We might have hoped that the Obama administration would change policy. I used to joke after Nov 4 and before Jan 20 that we had hope. It’s not such a joke anymore. It’s not the Obama administration. It’s the Rahm Emanuel –Obama administration with the latter the figurehead.
You can see why my views aren’t popular. Most people figure that there’s got to be something ---$$$$ -- in it for the policymakers. But to me it’s a question of evidence. Your astute questions are more evidence.

1 comment:

steven andresen said...

Why is the United States in Afghanistan?

I can think of a number of possible reasons.

1) Whereas Cheney may have wanted to have a war because he likes the discipline that comes with armed struggle, I think the better question for Obama might be whether he would look weak to his domestic and foreign opponents if he left. I personally think 1,000 U.S. military bases all over the world is 999 too many, give or take. But, the cutting back is almost impossible for a guy who's dedicated himself to going along with the corporations in just about everything.

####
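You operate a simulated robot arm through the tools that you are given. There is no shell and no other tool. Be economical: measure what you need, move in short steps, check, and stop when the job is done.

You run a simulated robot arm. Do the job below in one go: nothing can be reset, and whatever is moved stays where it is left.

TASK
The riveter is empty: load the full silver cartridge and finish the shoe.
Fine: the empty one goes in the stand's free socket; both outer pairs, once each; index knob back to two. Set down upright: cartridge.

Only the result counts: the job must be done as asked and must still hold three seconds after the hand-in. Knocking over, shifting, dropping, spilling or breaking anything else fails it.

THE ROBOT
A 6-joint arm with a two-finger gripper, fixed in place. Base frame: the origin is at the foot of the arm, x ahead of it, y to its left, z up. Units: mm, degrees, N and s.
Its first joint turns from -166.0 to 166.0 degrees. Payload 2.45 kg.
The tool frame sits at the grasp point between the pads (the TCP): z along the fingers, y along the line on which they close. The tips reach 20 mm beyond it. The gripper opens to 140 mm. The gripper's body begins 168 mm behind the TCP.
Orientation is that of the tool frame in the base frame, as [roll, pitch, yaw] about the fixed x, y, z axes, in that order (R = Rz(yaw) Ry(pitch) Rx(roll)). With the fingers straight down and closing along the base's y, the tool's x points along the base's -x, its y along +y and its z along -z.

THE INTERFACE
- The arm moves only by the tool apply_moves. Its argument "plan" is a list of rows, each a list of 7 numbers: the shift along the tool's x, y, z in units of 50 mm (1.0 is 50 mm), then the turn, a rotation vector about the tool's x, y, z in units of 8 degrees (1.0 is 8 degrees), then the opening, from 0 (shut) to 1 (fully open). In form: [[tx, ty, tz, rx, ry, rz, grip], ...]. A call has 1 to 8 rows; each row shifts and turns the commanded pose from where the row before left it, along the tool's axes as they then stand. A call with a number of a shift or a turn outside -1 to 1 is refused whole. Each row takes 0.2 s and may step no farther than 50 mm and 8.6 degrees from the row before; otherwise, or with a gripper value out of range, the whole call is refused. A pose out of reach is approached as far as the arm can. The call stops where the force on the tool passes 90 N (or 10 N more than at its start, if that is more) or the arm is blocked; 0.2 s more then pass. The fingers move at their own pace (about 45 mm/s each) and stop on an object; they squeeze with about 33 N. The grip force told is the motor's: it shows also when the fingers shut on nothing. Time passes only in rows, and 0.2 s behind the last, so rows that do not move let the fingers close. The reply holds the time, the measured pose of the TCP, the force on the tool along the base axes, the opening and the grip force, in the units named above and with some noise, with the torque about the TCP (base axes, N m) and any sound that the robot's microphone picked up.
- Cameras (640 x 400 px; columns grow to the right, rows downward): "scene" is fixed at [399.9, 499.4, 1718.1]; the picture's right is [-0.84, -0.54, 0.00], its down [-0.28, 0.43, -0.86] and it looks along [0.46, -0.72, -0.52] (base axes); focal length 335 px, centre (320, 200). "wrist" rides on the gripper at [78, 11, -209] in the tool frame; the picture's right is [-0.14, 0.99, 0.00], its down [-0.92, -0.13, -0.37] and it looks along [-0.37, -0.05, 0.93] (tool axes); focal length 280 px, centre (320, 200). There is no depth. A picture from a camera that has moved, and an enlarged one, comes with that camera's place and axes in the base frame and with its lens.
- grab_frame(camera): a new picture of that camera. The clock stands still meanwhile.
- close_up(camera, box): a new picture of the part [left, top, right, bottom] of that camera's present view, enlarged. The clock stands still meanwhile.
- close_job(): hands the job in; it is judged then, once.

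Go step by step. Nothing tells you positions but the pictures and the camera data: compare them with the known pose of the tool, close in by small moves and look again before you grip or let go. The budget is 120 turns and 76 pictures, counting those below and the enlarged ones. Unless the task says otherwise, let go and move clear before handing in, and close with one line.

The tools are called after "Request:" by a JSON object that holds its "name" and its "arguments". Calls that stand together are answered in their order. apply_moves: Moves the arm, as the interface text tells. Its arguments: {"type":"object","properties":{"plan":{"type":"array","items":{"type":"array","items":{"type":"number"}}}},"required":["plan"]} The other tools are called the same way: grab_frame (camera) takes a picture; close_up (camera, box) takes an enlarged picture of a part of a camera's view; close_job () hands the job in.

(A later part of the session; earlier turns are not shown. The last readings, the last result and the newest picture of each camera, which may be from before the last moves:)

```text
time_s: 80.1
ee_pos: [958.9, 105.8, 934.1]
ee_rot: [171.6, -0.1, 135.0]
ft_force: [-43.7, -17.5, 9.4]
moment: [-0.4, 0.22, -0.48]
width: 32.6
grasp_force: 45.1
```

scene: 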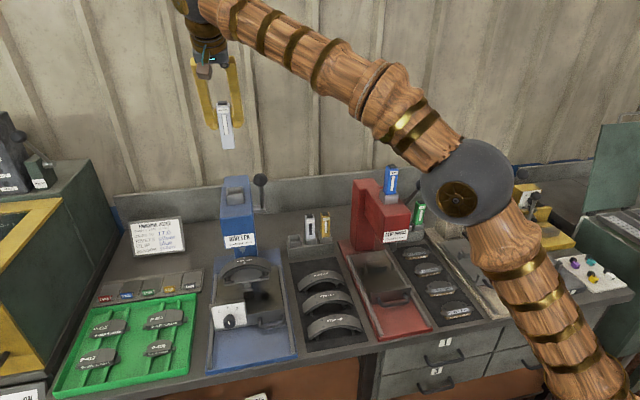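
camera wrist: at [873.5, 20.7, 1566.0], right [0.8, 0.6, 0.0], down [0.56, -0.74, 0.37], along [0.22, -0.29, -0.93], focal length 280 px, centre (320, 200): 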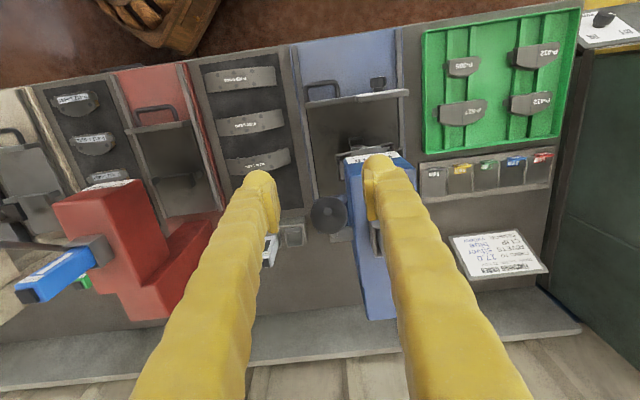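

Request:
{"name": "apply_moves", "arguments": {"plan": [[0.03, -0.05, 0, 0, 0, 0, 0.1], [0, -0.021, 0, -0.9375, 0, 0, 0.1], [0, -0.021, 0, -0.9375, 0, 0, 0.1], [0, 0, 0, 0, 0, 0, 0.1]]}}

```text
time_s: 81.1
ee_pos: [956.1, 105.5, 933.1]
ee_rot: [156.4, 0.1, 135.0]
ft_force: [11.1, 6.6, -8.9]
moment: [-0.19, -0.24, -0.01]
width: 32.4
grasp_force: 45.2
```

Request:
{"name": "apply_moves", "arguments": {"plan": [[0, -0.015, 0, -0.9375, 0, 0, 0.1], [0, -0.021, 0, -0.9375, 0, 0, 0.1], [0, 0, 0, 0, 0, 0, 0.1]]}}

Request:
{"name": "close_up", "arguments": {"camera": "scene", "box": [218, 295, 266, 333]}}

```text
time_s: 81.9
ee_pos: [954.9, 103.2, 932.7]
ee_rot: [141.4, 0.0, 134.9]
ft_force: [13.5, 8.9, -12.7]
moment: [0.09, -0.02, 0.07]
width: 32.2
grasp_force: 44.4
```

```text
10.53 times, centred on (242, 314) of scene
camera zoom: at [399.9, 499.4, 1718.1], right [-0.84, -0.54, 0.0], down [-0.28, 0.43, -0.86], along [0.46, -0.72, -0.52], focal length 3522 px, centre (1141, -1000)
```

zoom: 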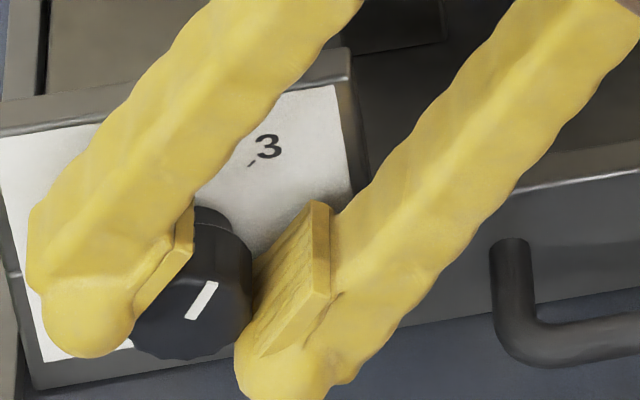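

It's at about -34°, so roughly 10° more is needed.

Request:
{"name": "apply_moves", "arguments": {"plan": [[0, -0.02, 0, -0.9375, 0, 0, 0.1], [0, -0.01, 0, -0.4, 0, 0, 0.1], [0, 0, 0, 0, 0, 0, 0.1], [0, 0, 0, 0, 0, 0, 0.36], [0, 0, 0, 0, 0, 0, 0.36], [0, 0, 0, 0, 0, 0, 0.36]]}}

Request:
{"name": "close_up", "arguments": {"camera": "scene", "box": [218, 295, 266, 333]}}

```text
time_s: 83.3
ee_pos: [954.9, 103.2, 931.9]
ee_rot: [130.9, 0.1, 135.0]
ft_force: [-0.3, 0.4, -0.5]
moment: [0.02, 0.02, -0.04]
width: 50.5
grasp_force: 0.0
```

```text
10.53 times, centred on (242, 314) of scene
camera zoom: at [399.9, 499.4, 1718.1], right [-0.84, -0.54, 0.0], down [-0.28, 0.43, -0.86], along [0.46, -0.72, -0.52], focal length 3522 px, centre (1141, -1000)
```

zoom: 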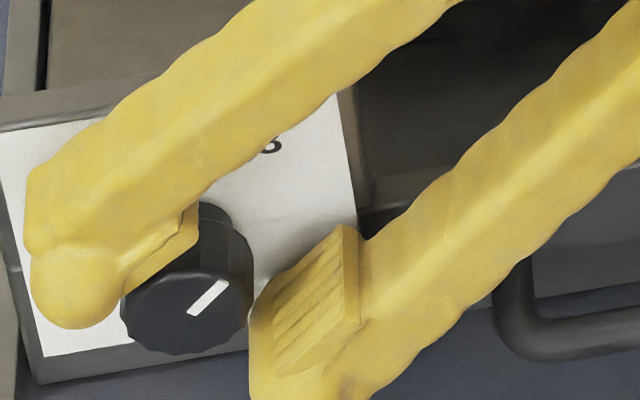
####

2) I thought the U.S. intelligence services were getting an indespensible cut from the Heroin production going on there. We are staying because we cannot do without the drug money.

3) I also thought we can't do without the drugs. Most of the world doesn't pay as much attention to television as Americans do, and so for them, you have to make sure they have access to cheap mind-numbing drugs. The empire, such as it is, depends on the destruction of its critical population.

4) We spend how many tens of hundreds of billions of dollars on nonsense weapons systems and high priced contracted security services? And to do that, I figure, we have to point to vicious enemies waiting for us out there. Hence, we gotta be fighting the Taliban in the mountains there so that we don't have to fight them off the Texas beaches here.

5) I thought there was a domestic reason for foreign wars. That is, the government that has a war to fight can make the argument that the country should put up with certain shortages or stresses that come along with the war, that people may not want to put up with if there wasn't a threat to the country. I think this goes along with the moves made by the Obama DOJ to maintain many of the powers and priviledges accrued by the Bush administration in regard to its treatment of prisoners, secrecy, etc., etc.

6) The Obama people want to keep this war going as a bluff. They know that the country is bankrupt, and that any normal "empire" would be dragging its soldiers home by now. But, for them, it is too important to keep up appearences so that the "enemies" (there may be real ones who've had family trashed by G.I.'s) now laying in the weeds don't use this crisis of ours to start payback.